In materia di liquidazione del danno patrimoniale da responsabilità sanitaria la Suprema Corte fa il punto della situazione individuando quattro tipologie tipiche

Gli Ermellini (Cass. Civ., sez. III, sentenza n. 28988 del 11 novembre 2019), fanno il punto della situazione in tema di danno patrimoniale e ricordano che l’evento lesivo può incidere in vari modi sull’attività lavorativa del danneggiato.

Le conseguenze dannose da ritenersi normali e indefettibili secondo l’id quod plerumque accidit (ovvero quelle che qualunque persona con la medesima invalidità non potrebbe non subire) non giustificano alcuna personalizzazione in aumento del risarcimento.

La vicenda trae origine dalla richiesta risarcitoria proposta dai genitori del minore per i danni derivanti dal parto.

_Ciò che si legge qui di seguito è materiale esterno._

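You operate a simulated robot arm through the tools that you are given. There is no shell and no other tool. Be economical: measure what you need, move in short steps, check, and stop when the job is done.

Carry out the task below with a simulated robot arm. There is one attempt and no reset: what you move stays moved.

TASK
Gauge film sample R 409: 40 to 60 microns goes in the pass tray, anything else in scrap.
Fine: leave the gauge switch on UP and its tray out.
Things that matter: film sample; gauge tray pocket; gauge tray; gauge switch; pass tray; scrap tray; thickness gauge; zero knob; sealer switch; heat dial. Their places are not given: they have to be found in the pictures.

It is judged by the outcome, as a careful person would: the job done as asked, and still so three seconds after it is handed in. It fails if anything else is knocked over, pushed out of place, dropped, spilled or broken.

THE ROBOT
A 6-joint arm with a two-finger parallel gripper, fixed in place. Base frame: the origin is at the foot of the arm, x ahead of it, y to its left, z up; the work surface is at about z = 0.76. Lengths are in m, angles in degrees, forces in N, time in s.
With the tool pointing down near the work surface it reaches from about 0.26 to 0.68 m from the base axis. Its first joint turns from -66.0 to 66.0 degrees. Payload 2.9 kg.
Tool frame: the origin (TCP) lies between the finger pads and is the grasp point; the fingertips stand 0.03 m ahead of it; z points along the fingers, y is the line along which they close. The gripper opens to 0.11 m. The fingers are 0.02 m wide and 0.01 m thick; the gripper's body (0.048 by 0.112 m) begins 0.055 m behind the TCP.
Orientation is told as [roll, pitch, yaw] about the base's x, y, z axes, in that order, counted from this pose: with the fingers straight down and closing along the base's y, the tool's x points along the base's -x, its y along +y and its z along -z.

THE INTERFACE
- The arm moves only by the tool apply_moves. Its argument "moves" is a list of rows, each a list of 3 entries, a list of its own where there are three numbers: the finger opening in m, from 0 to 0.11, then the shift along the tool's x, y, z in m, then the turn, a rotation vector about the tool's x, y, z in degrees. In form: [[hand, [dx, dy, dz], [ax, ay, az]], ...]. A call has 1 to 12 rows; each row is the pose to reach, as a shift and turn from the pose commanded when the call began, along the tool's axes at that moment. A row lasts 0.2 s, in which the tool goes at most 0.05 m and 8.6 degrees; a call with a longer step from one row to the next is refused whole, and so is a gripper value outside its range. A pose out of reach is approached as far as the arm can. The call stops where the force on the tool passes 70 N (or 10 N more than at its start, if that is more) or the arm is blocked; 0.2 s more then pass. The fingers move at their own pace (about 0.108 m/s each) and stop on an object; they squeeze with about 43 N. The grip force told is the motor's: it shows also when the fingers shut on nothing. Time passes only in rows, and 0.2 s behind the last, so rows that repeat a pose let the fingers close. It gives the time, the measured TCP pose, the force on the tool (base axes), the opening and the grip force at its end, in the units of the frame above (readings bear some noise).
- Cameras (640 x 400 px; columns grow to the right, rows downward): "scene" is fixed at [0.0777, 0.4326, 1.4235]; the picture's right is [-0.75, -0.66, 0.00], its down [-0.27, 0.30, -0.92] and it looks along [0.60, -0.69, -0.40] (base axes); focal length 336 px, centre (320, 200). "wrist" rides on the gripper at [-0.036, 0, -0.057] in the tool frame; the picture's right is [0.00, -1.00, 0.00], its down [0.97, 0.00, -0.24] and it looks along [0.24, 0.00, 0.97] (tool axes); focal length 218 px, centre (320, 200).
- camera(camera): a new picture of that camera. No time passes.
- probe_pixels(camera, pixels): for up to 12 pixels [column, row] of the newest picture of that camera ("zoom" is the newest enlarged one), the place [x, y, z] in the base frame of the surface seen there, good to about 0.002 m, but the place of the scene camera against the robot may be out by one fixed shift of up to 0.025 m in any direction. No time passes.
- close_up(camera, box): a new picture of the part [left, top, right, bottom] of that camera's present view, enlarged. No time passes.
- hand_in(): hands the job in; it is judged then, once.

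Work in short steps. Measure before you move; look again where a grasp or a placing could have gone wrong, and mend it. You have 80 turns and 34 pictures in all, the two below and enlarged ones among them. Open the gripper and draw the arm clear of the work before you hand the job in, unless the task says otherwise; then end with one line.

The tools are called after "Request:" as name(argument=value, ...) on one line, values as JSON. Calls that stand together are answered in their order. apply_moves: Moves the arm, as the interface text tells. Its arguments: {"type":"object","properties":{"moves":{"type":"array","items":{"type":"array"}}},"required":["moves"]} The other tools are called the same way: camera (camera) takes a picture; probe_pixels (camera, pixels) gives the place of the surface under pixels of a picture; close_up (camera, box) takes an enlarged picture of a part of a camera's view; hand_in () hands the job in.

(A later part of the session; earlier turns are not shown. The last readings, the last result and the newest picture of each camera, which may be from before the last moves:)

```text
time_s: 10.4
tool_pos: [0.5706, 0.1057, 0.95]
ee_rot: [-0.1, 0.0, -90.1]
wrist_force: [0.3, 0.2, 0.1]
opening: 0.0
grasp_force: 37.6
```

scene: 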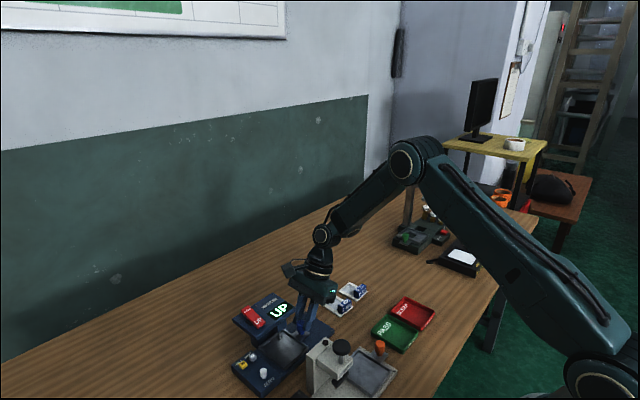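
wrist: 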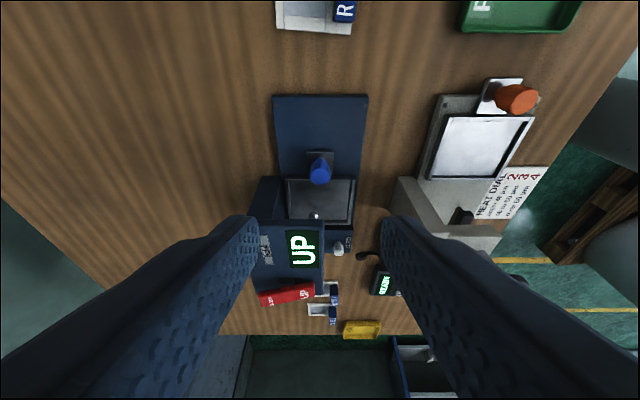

Le poste risarcitorie invocate in giudizio riguardano il danno patrimoniale nell’aspetto del lucro cessante da inabilità permanente e nell’aspetto del danno emergente da perdita di possibilità attuale e futura – cd perdita di chance – e il danno non patrimoniale.

Il Tribunale respingeva la domanda risarcitoria, mentre la Corte d’Appello, in riforma della sentenza impugnata, condannava i convenuti al risarcimento dei danni in favore degli appellanti.

La vertenza approda in Cassazione su impulso della Compagnia assicuratrice della Struttura Sanitaria che lamenta la errata determinazione del danno non patrimoniale in favore del minore danneggiato.

Secondo la Compagnia, la Corte di merito avrebbe erroneamente personalizzato il danno non patrimoniale in quanto tale operazione andrebbe eseguita solo in casi particolari .

Con il secondo motivo viene lamentata anche la errata determinazione del danno patrimoniale svolta dalla Corte territoriale.

Secondo l’Assicurazione la circostanza che il padre del bambino fosse un militare appartenente all’Arma dei Carabinieri non costituisce una presunzione verosimile in ordine alla predisposizione del bambino alla carriera  militare.

Ed ancora, la percentuale invalidante riconosciuta al bambino nella misura del 13% non è tale da compromettere l’attività lavorativa futura.

La Suprema Corte ha ritenuto fondata la doglianza sotto un duplice profilo.

Non risulta chiaro dagli atti di secondo grado se  il danno riconosciuto è stato valutato in termini di incapacità lavorativa specifica o generica.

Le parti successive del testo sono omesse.